Bright flares are visible near the event horizon of a super-massive black hole at the center of our galaxy, the Milky Way. Astronomers now claim to have found a new, older galaxy, nearly 13 billion light-years away.



A team of Japanese astronomers claim to have found the oldest galaxy using the Subaru and Keck telescopes on the summit of Mauna Kea in Hawaii.

The telescope in Hawaii is a 4,200 meter-high summit, which hosts the world's largest observatory for optical, infrared and submillimeter astronomy, according to Silicon Republic.

The team calculated that the galaxy is 12.91 billion light years away, according to the Associated Press. Their research will be published in the Astrophysical Journal.

More from GlobalPost: Milky Way to collide with another galaxy in 4 billion years (VIDEO)

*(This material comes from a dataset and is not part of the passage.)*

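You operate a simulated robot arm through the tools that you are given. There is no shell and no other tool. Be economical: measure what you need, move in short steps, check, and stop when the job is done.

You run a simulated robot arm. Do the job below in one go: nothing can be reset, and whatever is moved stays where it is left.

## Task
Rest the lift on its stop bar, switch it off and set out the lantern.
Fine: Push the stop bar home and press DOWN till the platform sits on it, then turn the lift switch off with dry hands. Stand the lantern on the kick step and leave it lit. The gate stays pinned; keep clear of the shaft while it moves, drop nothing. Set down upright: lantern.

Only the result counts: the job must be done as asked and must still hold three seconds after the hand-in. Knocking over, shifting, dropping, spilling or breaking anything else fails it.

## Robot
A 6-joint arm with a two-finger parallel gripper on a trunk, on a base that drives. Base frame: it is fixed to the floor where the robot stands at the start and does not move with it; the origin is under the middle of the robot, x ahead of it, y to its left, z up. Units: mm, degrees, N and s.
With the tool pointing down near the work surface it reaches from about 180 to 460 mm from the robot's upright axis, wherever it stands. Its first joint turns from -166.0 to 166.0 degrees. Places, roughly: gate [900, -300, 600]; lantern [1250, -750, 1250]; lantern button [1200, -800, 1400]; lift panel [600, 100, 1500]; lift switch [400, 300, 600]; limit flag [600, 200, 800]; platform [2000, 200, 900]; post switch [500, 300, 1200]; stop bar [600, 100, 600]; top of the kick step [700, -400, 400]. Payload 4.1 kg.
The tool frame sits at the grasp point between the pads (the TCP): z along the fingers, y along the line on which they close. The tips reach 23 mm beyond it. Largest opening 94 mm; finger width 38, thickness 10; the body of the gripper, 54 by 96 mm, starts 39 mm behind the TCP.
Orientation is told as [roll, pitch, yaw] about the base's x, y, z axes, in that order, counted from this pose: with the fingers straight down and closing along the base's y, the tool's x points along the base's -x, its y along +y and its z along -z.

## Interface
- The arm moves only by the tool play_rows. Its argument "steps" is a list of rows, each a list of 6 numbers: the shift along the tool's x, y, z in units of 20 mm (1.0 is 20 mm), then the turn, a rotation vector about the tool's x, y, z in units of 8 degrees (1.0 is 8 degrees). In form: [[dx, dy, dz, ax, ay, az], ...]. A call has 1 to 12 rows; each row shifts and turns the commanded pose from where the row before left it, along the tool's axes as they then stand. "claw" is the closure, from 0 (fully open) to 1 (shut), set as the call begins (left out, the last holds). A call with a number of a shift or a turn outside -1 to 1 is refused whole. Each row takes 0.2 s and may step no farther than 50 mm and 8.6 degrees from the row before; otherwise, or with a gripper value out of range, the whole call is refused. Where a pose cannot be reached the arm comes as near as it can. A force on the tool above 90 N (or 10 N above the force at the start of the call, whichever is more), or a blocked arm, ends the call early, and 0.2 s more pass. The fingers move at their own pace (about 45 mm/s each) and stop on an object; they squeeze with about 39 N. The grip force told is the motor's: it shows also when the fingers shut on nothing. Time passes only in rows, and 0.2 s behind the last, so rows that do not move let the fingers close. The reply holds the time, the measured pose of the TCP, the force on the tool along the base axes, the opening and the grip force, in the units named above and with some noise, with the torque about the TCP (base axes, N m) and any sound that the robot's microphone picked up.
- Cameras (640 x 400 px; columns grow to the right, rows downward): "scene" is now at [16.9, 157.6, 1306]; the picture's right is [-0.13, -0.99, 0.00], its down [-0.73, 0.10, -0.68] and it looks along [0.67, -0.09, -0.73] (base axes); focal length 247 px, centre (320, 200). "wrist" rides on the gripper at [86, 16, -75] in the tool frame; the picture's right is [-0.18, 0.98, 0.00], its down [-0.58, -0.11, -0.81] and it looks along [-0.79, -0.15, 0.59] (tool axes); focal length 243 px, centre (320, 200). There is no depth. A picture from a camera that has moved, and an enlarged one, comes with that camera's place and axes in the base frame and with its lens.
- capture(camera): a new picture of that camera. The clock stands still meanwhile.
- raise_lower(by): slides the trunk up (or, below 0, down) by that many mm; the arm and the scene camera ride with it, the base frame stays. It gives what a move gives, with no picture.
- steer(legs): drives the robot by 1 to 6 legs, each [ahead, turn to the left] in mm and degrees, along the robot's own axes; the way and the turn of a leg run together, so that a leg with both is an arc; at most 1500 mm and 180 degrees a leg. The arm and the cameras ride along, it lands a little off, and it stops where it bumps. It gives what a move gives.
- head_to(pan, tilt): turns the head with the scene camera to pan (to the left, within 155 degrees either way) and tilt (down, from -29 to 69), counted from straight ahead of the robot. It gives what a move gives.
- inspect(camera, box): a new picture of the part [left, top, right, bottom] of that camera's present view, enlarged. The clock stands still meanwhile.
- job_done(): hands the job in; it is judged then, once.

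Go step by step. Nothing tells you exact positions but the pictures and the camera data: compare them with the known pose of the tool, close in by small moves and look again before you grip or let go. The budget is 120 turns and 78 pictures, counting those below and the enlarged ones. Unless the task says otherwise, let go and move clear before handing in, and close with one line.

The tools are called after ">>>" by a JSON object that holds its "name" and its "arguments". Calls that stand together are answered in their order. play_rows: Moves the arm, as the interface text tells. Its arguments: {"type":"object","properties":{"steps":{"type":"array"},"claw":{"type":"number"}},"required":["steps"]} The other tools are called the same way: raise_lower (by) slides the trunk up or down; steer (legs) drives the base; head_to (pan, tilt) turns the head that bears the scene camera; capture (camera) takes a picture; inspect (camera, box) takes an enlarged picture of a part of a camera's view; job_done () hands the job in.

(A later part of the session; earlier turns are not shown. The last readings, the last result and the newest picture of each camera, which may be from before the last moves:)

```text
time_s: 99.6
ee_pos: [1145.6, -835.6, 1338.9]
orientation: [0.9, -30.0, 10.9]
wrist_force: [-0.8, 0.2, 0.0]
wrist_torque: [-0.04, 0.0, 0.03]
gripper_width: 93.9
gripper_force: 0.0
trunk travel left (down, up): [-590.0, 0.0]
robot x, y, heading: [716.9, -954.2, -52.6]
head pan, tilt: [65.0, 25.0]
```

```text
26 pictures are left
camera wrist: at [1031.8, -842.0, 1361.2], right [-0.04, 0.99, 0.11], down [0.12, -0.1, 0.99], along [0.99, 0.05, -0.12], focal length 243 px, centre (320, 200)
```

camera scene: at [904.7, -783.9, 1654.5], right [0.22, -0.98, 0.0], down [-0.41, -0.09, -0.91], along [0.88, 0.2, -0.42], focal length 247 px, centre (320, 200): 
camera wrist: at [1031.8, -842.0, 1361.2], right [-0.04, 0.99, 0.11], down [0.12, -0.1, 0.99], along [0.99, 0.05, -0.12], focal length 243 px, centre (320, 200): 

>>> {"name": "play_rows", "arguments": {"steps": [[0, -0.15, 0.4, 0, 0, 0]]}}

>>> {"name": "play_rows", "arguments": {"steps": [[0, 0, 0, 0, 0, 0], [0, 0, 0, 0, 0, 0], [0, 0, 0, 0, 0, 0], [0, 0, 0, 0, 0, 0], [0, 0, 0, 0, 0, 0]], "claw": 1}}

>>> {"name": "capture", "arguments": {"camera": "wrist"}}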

NASA defines a light year as the distance light can travel in one year. "Light moves at a velocity of about 300,000 kilometers (km) each second. So in one year, it can travel about 6 trillion miles." To put this number in perspective, the Earth is approximately 92 million miles away from the sun. Because the distance is so great, looking at a galaxy is essentially looking back in time. 

There are other groups claiming to have found the oldest galaxy. In 2011, a California team used the Hubble Space Telescope said they saw a galaxy from 13.2 billion light-years away.

The Press Association also noted a French team used the Hubble Space Telescope to discover what they believe is a galaxy nearly 13.1 billion light-years away.

The Japanese team does have backing for their claim from influential sources. Richard Ellis of the California Institute of Technology, an expert in cosmology and galaxy formation, told the Associated Press that the Japanese claim is "watertight."

NASA uses these findings to estimate the age of our universe, which they believe to be between 12 to 14 billion years old.